━━━ RECORDED INFORMATION ━━━

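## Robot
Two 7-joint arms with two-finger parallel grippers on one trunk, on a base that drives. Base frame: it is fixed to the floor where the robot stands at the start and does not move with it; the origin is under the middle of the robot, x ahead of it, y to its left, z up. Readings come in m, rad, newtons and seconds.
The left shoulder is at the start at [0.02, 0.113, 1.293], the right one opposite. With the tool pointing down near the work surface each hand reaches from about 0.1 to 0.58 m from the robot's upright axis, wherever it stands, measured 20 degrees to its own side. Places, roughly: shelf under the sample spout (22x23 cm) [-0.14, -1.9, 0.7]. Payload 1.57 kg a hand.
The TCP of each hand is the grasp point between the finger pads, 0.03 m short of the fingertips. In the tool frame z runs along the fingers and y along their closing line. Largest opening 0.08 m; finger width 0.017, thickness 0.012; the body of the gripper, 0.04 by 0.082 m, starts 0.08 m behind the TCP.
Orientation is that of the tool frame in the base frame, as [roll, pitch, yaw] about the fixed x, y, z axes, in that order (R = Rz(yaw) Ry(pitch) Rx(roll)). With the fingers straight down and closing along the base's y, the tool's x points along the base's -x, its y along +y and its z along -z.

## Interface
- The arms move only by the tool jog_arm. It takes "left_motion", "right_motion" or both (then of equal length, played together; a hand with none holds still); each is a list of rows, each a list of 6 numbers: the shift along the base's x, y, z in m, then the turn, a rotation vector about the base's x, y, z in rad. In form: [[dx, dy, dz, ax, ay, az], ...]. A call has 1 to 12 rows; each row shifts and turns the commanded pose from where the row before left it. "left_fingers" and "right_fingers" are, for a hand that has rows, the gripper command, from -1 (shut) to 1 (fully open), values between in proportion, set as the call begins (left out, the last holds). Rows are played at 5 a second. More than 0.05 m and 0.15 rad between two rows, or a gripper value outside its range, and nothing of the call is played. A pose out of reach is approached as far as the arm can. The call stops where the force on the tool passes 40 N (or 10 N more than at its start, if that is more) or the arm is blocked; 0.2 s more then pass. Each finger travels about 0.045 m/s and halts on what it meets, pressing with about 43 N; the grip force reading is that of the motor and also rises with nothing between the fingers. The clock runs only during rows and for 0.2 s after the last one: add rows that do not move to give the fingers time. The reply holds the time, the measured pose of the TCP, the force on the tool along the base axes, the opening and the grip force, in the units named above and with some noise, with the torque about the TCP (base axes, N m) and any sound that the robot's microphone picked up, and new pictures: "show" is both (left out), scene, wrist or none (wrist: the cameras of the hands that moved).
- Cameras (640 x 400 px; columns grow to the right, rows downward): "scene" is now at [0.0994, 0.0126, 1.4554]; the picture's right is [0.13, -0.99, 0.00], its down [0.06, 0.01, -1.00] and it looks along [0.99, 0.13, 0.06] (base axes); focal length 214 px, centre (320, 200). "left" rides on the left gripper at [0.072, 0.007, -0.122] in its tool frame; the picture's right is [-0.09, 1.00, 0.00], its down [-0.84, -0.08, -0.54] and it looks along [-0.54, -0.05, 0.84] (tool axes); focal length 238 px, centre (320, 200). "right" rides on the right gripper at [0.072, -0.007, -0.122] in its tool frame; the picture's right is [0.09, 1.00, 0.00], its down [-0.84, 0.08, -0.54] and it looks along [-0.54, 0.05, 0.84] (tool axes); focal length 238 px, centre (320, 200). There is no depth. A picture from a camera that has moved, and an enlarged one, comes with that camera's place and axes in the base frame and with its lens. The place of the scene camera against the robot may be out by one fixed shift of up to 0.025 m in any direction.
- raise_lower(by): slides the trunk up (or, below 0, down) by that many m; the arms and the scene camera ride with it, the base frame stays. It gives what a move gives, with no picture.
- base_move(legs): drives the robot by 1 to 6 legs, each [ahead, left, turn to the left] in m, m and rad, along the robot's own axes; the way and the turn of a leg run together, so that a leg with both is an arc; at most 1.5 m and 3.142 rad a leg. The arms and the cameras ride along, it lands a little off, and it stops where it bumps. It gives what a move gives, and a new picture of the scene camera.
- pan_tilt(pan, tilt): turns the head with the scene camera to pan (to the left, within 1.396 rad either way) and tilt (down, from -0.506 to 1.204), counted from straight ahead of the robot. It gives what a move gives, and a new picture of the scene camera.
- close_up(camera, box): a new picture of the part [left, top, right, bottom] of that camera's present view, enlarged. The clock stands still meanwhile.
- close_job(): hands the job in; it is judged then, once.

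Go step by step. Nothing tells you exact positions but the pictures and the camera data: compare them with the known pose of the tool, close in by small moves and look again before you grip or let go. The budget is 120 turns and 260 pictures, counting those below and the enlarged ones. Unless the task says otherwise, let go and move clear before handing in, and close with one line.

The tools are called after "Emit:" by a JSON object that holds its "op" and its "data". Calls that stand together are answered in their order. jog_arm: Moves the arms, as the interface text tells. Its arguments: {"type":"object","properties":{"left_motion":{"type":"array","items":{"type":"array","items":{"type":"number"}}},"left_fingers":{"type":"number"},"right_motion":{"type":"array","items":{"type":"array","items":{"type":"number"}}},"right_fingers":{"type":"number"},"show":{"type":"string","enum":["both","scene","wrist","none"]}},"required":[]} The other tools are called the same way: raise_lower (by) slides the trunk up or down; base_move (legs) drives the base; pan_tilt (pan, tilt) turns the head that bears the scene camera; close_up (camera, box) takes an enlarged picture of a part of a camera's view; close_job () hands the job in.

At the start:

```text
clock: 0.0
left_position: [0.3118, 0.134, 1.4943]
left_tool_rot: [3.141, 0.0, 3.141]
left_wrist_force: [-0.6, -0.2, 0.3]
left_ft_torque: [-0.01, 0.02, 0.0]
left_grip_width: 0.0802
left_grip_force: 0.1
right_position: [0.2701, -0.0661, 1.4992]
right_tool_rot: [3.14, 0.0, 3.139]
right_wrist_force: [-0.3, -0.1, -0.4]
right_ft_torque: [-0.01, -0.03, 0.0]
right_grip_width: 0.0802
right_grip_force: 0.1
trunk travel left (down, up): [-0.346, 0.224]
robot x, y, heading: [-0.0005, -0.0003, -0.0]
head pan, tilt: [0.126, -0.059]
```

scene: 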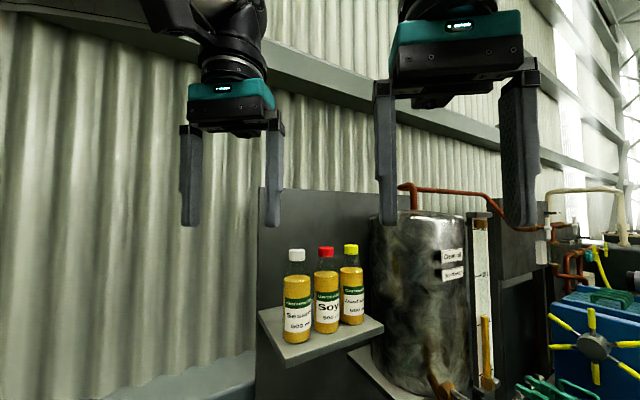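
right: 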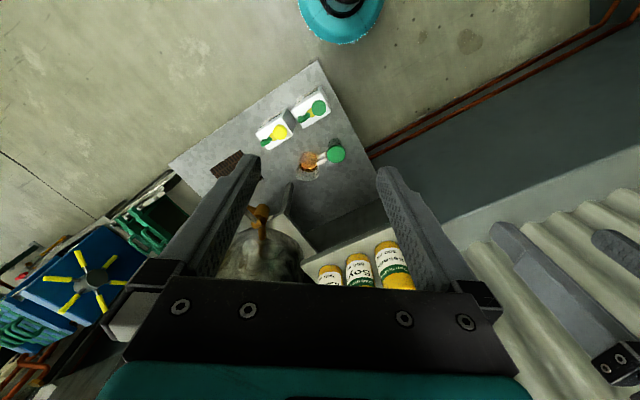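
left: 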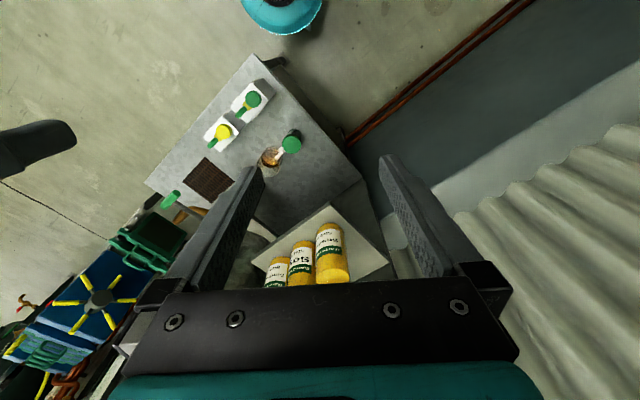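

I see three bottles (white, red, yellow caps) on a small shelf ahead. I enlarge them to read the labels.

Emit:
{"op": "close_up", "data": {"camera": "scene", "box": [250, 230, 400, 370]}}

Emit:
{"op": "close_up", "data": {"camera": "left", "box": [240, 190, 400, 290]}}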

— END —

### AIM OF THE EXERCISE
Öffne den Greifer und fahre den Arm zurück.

━━━

### AIM OF THE EXERCISE
Find the number of lines in which the word "legs" occurs, and write nothing but that number.

### COMPLETE ANSWER
2